MTS: I honestly thought it would be weirder than it was. This year is Explosions’ 15-year anniversary of being a band, and I haven’t played with anyone else during that time. But having known Matthew for so long, and being such great friends already, and having similar characters and attitudes… that all went a long way toward it feeling really natural.
How did you two go about working together to create the album? What was the process like and what did you learn from each other along the way? Were there any influences, aspects of creation, and strengths you drew from each other?
MTS: It was all email, sending files, sending long rambling detailed descriptions that would be pretty hilarious out of context. And it was pretty rapid—the writing process all took place within about 4 or 5 months. A lot of songs took shape right away, occasionally on the first try. But one pretty huge part of our process is that we are both pretty outspoken about what we like, and both of us can offer and accept criticism, generally cheerfully. That has led to us getting places musically where we wouldn’t have gotten if we were reluctant to tell each other that something wasn’t working. I knew Matthew would bring the otherworldly beauty, that was pretty much a given, haha. But I was also way impressed at his ability to make beats. That went a long way toward shaping what the record ended up sounding like.
MC: Mark has a certain knack for craftsmanship that is very intuitive. His ability and want to move from one idea to another and bring it all together is inspiring. He also seems to just make very bold and weird decisions when it comes to instrumentation and processing, which has gotten me to do the same. I think we both influence each other to reach for something that is new to us and compelling in a unique way. I think there are certain feelings and signature sounds from each of us that will always show up, in fact I hope so, but I think we are both yearning to push the boundaries to new and more complex emotions and more unique sounds and writing styles, and I think this album was about beginning to test all of that out.
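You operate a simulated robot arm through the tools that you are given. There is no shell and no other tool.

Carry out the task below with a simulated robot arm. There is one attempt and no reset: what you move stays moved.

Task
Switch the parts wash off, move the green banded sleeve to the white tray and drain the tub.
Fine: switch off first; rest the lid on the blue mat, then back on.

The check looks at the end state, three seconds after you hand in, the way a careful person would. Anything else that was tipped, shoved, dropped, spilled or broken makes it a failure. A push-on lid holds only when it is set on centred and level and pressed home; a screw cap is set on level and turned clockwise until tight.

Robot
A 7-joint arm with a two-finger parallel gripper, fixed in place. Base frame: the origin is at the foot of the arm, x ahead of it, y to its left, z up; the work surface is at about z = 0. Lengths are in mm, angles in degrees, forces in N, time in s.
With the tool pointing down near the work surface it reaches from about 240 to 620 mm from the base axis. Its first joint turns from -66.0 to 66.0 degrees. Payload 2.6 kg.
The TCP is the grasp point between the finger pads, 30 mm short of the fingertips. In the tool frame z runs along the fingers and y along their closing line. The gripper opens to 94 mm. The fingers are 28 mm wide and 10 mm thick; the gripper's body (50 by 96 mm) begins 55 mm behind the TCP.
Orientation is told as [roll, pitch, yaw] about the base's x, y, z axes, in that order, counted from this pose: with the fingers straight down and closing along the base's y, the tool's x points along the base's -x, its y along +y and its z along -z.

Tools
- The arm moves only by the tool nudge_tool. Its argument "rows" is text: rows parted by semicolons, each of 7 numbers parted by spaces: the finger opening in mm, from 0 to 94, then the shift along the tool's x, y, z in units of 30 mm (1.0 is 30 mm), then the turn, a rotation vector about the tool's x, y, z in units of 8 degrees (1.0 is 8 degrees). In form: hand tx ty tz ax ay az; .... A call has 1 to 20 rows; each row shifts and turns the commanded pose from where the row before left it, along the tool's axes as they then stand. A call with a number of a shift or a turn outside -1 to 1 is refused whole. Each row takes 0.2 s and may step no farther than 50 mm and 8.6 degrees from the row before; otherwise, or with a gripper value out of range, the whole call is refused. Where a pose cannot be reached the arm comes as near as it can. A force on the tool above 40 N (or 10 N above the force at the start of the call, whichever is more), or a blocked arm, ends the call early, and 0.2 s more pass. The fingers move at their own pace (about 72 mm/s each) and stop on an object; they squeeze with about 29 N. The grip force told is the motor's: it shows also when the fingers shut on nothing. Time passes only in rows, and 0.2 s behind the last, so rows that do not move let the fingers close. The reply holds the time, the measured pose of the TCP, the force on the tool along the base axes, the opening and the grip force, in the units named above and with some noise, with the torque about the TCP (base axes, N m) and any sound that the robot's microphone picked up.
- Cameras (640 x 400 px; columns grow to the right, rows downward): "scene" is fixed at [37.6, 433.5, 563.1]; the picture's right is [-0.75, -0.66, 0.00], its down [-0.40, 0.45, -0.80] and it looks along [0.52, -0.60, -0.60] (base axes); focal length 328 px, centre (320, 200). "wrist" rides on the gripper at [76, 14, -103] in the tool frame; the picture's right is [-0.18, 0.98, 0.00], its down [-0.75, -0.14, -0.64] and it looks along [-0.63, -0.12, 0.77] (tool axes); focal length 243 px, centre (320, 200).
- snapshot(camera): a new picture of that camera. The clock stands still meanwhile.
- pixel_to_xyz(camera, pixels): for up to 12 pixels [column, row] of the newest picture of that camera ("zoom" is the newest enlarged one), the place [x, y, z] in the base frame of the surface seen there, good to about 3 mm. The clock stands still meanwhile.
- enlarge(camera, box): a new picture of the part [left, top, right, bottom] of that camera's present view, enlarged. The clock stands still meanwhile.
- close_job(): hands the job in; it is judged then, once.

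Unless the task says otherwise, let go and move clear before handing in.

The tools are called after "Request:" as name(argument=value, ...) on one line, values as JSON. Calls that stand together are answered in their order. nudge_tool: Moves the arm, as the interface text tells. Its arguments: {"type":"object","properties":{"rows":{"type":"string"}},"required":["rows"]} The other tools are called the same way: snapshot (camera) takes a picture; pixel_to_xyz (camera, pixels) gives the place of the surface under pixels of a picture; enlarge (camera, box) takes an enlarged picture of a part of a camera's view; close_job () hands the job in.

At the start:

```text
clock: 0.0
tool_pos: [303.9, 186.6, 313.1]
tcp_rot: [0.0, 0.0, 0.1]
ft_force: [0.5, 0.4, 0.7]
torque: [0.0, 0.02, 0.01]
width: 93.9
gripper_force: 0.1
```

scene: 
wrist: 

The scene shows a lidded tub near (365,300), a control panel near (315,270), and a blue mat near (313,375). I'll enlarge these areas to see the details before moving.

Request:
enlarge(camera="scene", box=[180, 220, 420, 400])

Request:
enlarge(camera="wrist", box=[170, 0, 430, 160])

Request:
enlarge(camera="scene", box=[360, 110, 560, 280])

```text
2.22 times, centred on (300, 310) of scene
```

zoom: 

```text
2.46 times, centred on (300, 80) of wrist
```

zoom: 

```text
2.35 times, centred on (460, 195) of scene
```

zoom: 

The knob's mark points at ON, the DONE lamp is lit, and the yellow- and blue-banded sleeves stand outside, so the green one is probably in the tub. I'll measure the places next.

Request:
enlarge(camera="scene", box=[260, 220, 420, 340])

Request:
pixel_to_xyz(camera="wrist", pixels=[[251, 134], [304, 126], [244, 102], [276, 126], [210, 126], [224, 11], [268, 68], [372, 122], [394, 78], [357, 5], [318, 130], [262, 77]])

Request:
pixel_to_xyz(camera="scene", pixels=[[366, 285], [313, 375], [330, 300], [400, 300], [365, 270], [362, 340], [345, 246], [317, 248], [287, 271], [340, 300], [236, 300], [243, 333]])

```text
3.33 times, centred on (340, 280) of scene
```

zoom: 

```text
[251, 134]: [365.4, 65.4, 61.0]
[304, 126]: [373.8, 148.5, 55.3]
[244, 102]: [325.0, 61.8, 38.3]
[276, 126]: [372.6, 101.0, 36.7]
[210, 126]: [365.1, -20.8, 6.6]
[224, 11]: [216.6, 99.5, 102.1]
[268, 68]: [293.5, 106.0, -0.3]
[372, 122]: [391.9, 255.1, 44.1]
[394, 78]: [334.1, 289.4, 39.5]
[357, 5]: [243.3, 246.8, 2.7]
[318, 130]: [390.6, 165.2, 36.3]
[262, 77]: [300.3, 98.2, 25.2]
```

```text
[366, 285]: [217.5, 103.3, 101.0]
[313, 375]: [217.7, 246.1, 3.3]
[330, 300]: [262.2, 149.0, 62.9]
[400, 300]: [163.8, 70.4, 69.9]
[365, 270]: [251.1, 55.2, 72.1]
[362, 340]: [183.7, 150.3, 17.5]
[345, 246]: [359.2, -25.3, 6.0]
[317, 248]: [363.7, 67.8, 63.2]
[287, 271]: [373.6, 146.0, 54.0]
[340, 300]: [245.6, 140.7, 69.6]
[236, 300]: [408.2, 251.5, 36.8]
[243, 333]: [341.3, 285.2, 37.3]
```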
Did you begin the album with specific themes in mind, or was it more of an organic development?
MTS: I’d say really all we knew was that we admired each other’s music and trusted each other’s instincts (and taste). My main influence, to be honest, was Panda Bear’s Person Pitch. Sample-based, gorgeous, soulful, inventive, and offers a great sense of comfort and solace (in my opinion). I just wanted to make a record like that, that could be someone’s go-to “comfort record.” Somewhere along the way (like basically immediately), things began to get a lot more diverse and ambiguous than strictly comfort, but I think that’s a good thing.
MC: I think I was maybe intrigued with making something that was a little more mysterious than what I had done before…not necessarily darker but a little more complex in its message and emotional reasoning. A record like Geogaddi by Boards of Canada comes to mind for some reason. I don’t know why.
Another part of me was on that same wavelength of something that just felt good, it could have lots of different things going on, but at the end of the day it just felt right and good and positive and soulful and home. Person Pitch is an excellent example of a record achieving this.
Did making this album allow you to differentiate the myriad parts of your yourself as artists?
MTS: Yes, but you’re never done. I never want to feel like “I’ve now successfully shown all the parts of me that I want to.” I hope Inventions’ next record turns out to show different sides of us. The drive to always be searching is a good one, I think.
You both make music that’s filled with such ineffable beauty and speaks to the listener on a sensory level—what kind of mindset you do have to be in when you’re making music, and does that change when you’re working with someone else?
MTS: Making music or any other kind of art has to be one of the best parts about being a human. The part where you’ve found a note or chord you like and you’re not consciously thinking about it or evaluating it, but just following it through until it clicks something in the pleasure center or suddenly makes a strange sort of sense. I don’t need to be in a certain mood or anything, but it doesn’t work when I doubt it or second-guess things too much. It is a little bit like losing yourself. And I’ve been so insanely fortunate to have found people who not only complement what I do but vastly improve and intensify what I do, first with Explosions and now with Matthew. For Inventions, Matthew and I are making music together, of course, but the actual act of making it is still solitary. We live several thousand miles away from each other and write something by ourselves and then send it by email. So for me it’s kind of the best of both worlds. I like to write in a way where I can really try out a bunch of stuff and experiment, and then send it to Matthew, and he will take it somewhere else completely, to my total delight. Then we repeat this several times, and suddenly we have a song.
MC: I’m not sure what I call the mindset I am in when creating. Without a doubt it calls to me if I haven’t been feeding it, and it calls to me when a certain idea of something enters my head, which in turn makes it very hard to concentrate on anything else. Sometimes I spend all day trying to grasp a sound that my brain heard. I would imagine most musicians being this way. This doesn’t really change when working with Mark, in the style that we are writing things, but I think the concept is sometimes intensified. Wanting to, and having that ability to share it with another person and wondering what they will make of it, and wondering what they will make with it.
Ideally, what do you imagine, your listener doing while listening to Inventions?
MTS: Hovering in the night air while thinking no conscious thoughts and feeling like a small part of the cosmos? That would be my first choice. But I actually think this is a very interesting question, and my favorite part is that I hope it speaks to some multiple levels in the music. Our music has now been described consistently as “ambient.” I do think this album can work in that way. As Eno describes ambient music, it can be called “ignorable,” so you can listen to it while reading or studying. But neither Matthew nor I wanted to make a strictly ambient record, and indeed quite the contrary. We wanted to make something that is far more active and actively engaging–music that takes parts of the ambient vocabulary and combines them in ways that you can listen to essentially as pop music. From the outset we leaned towards going for memorable structures and melodies and details–the kind of thing that on repeated listens your brain will begin to anticipate a second or two before the changes or details happen. We find that kind of music pleasurable and enjoyable, and that’s what we were going for. So I hope the music can be listened to while just thinking and studying the album cover, or while driving or running or reading or drinking or going for a hike.
MC: I personally find the ambient descriptor a bit mystifying. At any rate, when they are listening to this album… I don’t want or expect anything of anyone, but it would be great to think they were engaged with the music and life simultaneously. I think that, at the end of the day, it feels good that people are listening at all.